Yesterday, I did my best to be provocative in Is the VIX Being Artificially Depressed by Increased Use of SPXU? One of the points I made is that SPXU could be a substitute for SPX puts (and perhaps artificially depress the VIX as a result) for those who are looking for leveraged ETFs as possible portfolio hedge. To be perfectly frank, I do not believe there will be substantial demand for SPXU (or any of the triple ETFs) as portfolio hedging vehicles, largely related to the issue of the compounding effect (see Understanding the Impact of Changing Market Exposure on Leveraged ETFs from Direxion for more details.)
- As a speculative short-term trading vehicle, with particular emphasis on day trading
- As part of various pairs trading schemes
- As part of the many arbitrage opportunities presented by all the large and growing family of SPX-based derivatives (futures, options, ETFs, leveraged ETFs, etc.)

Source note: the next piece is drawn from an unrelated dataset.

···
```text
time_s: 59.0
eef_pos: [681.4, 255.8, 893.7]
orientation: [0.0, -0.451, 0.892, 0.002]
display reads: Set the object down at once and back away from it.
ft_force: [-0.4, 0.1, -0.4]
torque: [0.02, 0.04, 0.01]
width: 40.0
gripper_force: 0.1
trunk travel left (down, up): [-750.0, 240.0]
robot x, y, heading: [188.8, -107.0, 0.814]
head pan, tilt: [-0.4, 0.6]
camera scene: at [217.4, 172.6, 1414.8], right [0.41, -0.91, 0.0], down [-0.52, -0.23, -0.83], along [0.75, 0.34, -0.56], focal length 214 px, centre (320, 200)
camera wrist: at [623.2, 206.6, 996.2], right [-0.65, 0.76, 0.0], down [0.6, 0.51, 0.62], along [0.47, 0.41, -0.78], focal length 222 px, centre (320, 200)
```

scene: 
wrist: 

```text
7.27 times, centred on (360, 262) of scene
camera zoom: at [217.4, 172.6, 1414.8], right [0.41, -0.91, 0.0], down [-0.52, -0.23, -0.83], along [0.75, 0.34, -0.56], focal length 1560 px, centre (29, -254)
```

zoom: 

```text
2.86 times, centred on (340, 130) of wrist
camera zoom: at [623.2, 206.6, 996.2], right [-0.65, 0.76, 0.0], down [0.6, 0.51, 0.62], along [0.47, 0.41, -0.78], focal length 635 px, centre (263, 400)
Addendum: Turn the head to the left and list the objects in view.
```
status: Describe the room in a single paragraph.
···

While I did not envision SPXU as a viable hedging vehicle, this is largely because I was thinking in terms of a longer time frame for the hedge. If SPX puts can be utilized in increments of the one month options cycle, SPXU would be at a disadvantage trying to compete on a monthly time frame. I do believe, however, that SPXU can be a viable hedge for more than just a single trading session or an occasional two day sequence, as many have suggested. Depending on volatility levels, SPXU hedges can be left in place for up to three days with minimal risk of losses due to compounding. In my opinion, only when holding periods start to exceed four days does an SPXU hedge start to become inefficient.
With SPXU already having traded 2.3 million shares as I type this, the success of this product is now assured. While the value of SPXU as a hedging instrument pales in comparison to other possible applications, I do think SPXU can be used as an effective hedge for periods of 2-3 days at a time with an acceptable degree of compounding risk.
Disclosure: Long SPXU at time of writing.